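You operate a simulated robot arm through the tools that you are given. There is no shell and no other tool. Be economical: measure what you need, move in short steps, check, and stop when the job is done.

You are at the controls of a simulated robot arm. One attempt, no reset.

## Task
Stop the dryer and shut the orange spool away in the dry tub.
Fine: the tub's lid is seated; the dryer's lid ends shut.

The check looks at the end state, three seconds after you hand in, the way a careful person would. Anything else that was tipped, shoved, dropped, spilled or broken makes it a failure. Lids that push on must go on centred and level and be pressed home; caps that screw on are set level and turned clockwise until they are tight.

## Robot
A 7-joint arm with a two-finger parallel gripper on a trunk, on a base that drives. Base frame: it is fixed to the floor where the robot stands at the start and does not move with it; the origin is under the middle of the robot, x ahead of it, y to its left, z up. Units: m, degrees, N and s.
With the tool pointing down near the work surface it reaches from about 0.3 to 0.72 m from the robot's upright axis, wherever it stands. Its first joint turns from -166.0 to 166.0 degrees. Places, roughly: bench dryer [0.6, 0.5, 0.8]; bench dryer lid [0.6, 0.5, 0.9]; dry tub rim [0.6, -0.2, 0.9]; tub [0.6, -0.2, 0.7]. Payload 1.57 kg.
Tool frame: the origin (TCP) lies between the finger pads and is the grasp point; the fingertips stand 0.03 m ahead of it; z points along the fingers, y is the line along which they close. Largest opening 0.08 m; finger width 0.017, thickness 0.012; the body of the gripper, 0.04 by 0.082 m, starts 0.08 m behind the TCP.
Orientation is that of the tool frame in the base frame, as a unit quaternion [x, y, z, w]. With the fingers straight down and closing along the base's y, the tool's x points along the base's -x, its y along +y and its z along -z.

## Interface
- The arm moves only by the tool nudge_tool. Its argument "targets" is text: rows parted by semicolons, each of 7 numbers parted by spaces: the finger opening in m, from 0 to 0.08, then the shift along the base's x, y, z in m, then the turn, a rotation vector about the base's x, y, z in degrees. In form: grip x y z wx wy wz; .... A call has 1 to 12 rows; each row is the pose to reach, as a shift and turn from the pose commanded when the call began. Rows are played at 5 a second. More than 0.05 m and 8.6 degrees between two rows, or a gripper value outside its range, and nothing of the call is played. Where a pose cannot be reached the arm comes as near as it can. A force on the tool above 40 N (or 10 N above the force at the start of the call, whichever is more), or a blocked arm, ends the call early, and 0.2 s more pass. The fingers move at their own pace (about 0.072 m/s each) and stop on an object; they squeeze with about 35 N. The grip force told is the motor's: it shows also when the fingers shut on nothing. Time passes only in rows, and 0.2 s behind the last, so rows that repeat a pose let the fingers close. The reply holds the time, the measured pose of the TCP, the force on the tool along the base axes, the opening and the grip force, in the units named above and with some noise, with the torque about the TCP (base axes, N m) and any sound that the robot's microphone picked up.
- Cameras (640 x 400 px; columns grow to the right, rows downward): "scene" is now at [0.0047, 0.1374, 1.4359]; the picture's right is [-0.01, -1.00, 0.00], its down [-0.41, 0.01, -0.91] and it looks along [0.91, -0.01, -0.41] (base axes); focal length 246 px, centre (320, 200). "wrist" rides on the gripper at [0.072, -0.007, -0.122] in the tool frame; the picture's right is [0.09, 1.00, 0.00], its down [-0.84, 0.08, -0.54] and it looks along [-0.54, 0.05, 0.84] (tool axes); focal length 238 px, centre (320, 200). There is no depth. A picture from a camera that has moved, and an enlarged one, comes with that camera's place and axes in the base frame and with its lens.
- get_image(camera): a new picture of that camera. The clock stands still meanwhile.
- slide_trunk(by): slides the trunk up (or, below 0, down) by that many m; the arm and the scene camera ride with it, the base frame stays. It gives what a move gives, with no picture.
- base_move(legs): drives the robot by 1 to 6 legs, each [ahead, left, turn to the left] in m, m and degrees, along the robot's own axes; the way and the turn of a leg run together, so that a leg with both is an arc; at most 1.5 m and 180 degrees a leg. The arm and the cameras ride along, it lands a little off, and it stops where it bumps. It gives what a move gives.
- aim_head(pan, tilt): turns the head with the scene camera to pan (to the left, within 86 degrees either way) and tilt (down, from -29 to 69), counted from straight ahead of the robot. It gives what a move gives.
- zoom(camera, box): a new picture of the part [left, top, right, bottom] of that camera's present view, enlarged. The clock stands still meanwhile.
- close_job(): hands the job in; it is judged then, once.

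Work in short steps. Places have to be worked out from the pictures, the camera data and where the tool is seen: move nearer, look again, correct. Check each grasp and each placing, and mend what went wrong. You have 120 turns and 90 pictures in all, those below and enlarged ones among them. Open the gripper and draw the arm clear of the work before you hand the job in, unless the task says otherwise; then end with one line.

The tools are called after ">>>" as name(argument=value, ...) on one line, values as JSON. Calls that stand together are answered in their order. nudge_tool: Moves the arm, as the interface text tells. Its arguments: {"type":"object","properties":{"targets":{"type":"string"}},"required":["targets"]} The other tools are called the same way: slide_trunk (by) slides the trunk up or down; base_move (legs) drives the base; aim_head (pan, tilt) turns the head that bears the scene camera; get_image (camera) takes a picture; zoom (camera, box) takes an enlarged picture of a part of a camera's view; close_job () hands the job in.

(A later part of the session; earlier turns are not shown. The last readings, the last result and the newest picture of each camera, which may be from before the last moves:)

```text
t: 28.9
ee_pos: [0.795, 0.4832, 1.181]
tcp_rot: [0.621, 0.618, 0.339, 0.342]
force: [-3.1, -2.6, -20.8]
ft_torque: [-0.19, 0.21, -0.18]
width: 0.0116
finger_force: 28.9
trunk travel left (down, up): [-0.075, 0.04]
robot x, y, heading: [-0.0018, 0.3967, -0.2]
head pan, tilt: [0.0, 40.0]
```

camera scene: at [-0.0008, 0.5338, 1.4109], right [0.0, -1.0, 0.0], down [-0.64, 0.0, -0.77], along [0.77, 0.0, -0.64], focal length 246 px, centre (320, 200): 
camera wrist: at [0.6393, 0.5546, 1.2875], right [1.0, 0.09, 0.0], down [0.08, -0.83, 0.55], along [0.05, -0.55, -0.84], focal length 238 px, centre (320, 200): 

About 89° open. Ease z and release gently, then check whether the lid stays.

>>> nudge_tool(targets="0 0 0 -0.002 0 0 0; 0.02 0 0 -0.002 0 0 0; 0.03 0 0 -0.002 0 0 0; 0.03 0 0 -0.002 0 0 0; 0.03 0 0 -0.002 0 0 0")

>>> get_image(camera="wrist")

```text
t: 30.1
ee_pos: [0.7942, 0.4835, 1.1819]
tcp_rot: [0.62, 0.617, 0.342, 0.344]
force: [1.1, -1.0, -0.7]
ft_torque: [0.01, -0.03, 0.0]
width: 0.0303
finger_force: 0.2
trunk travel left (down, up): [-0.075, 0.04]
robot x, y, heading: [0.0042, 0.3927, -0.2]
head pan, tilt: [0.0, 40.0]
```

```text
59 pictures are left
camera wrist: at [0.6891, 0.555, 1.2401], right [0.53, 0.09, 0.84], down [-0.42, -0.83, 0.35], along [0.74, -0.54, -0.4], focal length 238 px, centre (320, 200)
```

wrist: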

**Challenge**
Show, from the material above, each line that includes the string "meanwhile".

**Response to this task**
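- get_image(camera): a new picture of that camera. The clock stands still meanwhile.
- zoom(camera, box): a new picture of the part [left, top, right, bottom] of that camera's present view, enlarged. The clock stands still meanwhile.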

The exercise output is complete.